Almost any change in structure of a crystal is typically accompanied by a change in lattice parameters. If there is a change strain state, there is inevitably also a change in elastic properties. However, strain and elasticity differ by being determined by first and second derivatives, respectively, of the free energy of the crystal. As a consequence, while changes in strain accompanying cation ordering or displacive phase transitions are typically on a scale of ~0.1 – 2 %, the elastic constants can vary by tens of percent. This has implications both for how effectively the elastic properties of minerals can be extrapolated from laboratory conditions to pressure/temperature conditions relevant for the earth’s crust or mantle, and for the extent to which patterns of elastic constants reveal the mechanisms of underlying structural changes.

It is well known that phase transitions which are accompanied by a strain conform closely to the precepts of Landau theory.
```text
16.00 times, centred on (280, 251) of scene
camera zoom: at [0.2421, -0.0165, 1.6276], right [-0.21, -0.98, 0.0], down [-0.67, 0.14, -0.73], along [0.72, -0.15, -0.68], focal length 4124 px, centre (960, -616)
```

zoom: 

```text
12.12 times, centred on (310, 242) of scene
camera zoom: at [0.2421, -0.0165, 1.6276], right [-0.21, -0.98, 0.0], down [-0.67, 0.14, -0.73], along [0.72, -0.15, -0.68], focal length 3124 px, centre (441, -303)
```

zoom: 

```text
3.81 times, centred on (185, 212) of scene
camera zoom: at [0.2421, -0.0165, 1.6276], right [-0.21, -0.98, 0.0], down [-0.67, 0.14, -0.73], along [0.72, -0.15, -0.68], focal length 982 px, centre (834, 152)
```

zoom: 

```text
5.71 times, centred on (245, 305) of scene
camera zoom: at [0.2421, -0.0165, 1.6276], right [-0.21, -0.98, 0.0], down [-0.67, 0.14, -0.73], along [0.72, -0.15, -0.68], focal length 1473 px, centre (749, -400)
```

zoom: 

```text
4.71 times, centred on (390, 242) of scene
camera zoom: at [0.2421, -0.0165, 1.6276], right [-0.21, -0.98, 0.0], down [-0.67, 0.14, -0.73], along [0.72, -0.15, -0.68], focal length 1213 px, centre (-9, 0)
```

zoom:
The long interaction length of strains causes the order parameter to evolve in an effectively mean field manner. The overall approach is to use a free energy expansion in the order parameter and include terms in strain and elasticity terms explicitly, according to symmetry rules. The variations of individual elastic constants can then be expressed in terms of strain/order parameter coupling coefficients, the order parameter and the order parameter susceptibility. Bulk and shear moduli are given by Voigt or Reuss averages. Examples for which this approach has been developed quantitatively are the co-elastic transition at ~573 ºC in quartz and the pseudo-proper ferroelastic transition at ~50 GPa in stishovite. The same approach is also proving to be illuminating for understanding new data for improper ferroelastic transitions in (Ca,Sr)TiO3 perovskites, which are analogous to possible transitions in (Mg,Fe)SiO3 perovskite. Cation ordering can also produce diverse patterns of elastic constant evolution, as illustrated by lawsonite and plagioclase feldspars.